女性は妊娠、出産などのライフイベントにより会社を離れる期間がある為、男性に比べて責任ある仕事を任されずキャリアアップが難しい傾向にあります。女性が無理なくキャリアアップできる研修制度やリモートワークの普及など、柔軟な働き方が求められます。

 

③チームで仕事ができる

個人に負担の大きい仕事だと、仕事に穴をあけてしまう事になるため育児中のイレギュラーや体調不良時に休みにくくなってしまいます。これからは男性が育児休暇を取りやすくする為にもチームで仕事内容を共有し、カバーし合える職場かどうか、採用担当者へ質問してみましょう。

 

残業を強いられる会社は子どもの延長保育料金がかかってしまったり体力的にハードになってしまったりと、長い期間勤務する事が難しくなります。定時を前提に仕事が終わるのかどうかもチェックしましょう。

 

また、業種によっても働きやすさが変わる場合もあります。チームでカバーしやすい職種を選ぶのも、女性が働きやすい仕事選びに繋がるでしょう。

 

④育児をする為の制度が充実している

まずは育児休業制度をはじめ、時短勤務などの子育てをサポートしてくれる制度が整っているかをチェックするようにしましょう。時短勤務が可能なのは3歳までなのか、6歳までなのか、看病休暇はとれるのか、会社によっても変わってきます。制度があるだけで取得者がいないと使いにくいものになってしまいますので、取得率なども確認するようにしましょう。

⑤女性が働きやすい会社は男性も働きやすい

子育てをしている女性が残業をできなくなると、男性社員に仕事が回ってくる場合が多くなり不満が起きる可能性があります。
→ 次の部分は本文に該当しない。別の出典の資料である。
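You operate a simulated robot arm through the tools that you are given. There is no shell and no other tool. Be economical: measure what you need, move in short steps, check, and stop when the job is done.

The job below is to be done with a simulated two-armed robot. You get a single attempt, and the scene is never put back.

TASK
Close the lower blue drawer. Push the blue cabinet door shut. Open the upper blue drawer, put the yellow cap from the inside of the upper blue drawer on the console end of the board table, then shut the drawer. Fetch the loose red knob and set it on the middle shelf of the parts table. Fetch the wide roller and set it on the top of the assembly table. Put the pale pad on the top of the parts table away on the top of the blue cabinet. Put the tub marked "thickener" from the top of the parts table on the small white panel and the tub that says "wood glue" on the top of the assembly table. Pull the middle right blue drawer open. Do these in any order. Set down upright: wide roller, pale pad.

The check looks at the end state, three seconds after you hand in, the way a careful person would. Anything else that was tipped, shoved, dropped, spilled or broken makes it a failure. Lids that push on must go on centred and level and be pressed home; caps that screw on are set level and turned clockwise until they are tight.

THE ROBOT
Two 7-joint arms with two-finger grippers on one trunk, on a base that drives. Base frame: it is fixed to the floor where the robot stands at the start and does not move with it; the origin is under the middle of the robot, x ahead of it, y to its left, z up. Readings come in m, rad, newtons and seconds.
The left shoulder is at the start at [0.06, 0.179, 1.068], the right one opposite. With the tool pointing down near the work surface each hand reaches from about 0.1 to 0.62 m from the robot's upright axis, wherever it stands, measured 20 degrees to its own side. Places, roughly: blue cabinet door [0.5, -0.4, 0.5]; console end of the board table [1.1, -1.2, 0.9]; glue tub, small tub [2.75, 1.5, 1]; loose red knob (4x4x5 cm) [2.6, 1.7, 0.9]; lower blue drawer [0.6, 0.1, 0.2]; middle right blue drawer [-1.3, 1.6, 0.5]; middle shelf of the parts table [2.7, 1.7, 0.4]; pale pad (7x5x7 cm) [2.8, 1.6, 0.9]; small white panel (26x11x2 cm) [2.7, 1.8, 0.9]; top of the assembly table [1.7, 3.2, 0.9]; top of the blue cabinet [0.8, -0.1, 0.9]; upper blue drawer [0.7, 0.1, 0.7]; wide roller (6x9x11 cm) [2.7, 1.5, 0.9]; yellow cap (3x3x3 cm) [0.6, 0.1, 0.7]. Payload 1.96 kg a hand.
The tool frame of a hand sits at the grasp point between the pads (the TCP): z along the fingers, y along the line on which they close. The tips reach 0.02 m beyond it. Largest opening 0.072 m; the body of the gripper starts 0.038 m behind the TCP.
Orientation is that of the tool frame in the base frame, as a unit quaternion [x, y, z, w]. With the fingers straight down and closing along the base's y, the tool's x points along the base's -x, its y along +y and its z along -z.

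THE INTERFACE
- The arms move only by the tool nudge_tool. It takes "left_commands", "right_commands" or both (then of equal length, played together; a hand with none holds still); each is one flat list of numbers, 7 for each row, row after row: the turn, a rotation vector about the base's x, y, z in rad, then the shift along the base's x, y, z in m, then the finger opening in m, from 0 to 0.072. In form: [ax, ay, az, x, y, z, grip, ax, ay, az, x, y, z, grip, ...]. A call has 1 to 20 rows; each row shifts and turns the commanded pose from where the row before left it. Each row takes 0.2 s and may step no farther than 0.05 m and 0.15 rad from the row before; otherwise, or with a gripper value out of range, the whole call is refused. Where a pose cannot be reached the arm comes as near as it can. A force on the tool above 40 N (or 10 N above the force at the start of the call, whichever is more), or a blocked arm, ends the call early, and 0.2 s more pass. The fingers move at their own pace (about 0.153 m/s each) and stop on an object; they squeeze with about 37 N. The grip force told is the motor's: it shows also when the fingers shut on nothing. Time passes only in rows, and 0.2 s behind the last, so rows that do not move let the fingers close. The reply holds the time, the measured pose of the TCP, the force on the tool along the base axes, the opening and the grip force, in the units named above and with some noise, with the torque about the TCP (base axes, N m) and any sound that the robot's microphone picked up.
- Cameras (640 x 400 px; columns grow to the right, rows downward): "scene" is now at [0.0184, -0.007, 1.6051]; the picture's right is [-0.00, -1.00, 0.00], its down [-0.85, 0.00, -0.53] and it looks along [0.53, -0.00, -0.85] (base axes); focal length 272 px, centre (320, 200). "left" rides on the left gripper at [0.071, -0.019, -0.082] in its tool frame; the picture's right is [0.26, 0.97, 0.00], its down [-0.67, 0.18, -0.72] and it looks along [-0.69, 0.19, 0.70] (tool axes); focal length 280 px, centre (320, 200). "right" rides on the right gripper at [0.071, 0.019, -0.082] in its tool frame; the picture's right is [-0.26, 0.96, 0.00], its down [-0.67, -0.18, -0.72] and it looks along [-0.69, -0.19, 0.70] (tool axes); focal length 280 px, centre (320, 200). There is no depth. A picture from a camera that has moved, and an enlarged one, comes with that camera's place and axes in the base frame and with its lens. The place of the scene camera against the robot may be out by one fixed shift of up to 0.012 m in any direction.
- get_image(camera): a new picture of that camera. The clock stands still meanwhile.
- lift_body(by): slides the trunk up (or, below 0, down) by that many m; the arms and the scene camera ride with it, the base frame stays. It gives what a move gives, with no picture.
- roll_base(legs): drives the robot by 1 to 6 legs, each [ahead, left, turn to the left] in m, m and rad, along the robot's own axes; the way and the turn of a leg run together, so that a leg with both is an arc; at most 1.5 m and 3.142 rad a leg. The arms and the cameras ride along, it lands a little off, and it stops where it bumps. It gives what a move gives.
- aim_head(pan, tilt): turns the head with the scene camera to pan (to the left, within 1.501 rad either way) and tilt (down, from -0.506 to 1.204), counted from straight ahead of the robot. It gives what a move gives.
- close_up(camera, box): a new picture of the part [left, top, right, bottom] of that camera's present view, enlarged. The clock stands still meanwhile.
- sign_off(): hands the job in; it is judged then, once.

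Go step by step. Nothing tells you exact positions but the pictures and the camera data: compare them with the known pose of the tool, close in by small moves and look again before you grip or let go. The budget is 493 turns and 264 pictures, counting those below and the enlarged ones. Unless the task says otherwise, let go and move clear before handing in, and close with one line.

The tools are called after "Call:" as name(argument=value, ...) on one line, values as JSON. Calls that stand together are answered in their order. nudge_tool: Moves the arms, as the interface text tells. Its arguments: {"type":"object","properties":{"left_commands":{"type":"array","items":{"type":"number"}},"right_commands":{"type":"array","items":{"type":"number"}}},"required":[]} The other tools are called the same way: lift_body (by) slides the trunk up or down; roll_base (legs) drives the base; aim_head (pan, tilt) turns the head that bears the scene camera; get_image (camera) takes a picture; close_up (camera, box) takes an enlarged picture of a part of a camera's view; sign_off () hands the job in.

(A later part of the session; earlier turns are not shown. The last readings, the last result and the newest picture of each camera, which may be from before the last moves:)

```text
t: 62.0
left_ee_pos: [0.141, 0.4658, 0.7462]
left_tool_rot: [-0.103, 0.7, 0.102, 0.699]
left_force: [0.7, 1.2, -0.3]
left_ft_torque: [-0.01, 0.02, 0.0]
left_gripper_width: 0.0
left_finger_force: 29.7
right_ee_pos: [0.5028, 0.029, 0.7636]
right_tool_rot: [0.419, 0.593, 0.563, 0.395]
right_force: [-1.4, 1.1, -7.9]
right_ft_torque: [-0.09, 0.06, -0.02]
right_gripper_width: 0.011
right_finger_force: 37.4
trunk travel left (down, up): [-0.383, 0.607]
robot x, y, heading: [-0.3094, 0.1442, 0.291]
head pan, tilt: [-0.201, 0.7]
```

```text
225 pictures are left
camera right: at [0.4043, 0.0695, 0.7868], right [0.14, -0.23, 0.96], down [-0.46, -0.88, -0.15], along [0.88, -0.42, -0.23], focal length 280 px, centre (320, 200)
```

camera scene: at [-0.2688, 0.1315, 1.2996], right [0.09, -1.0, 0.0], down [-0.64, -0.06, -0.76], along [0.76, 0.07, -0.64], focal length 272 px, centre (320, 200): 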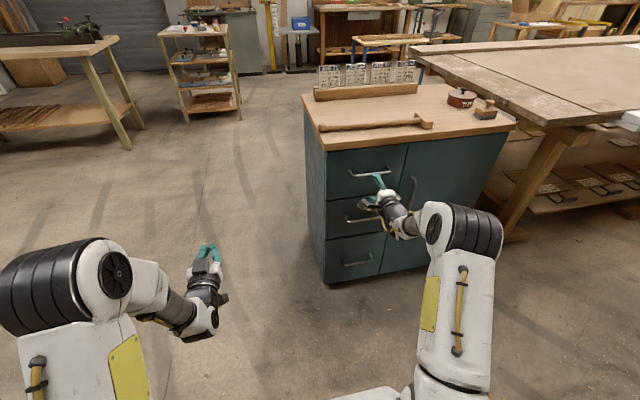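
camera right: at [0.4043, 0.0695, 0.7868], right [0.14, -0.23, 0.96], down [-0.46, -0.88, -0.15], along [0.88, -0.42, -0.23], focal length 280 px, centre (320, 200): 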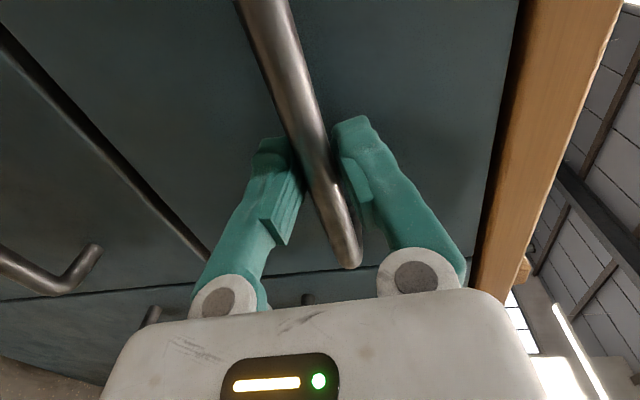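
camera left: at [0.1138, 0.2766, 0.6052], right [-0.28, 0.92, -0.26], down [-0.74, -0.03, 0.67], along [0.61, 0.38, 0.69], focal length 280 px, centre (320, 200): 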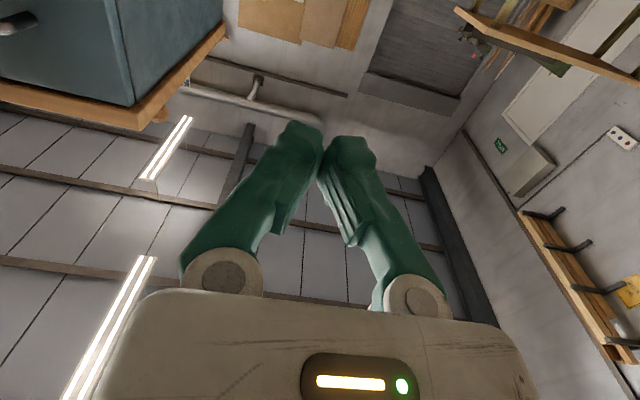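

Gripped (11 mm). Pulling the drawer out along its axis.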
しかし、上記に示したポイントを網羅している会社は男性社員も働きやすい職場と言えます。

【自分が仕事に対する重要ポイントを再確認する】

夢を叶えるため、家計を支えるため、誰かの役に立つことによって生きがいになったり自己肯定感が上がる女性は多いはずです。現在所属している企業は女性の活躍を後押ししてくれるのか、柔軟な働き方に対応しているのかを確認してみましょう。

 

子育てに重きを置いて働く、または自分のキャリアを磨きたいなど、仕事に何を求めるのかを明確にしていく事が大切です。企業側はそうした現状を把握して、個々にヒアリングをし、従業員が希望とする働き方を実現する必要があります。そうすることが会社全体のイメージアップに繋がって行くでしょう。

まとめ

いかがでしたか?

妊娠、出産は女性にしか担えない事ですが、「子育てをしながら働く」事は男女どちらにとっても重要な事です。女性が育児しながら働ける環境であるかどうか、男性も会社の制度などを利用できるのか、ぜひ確認してほしいと思います。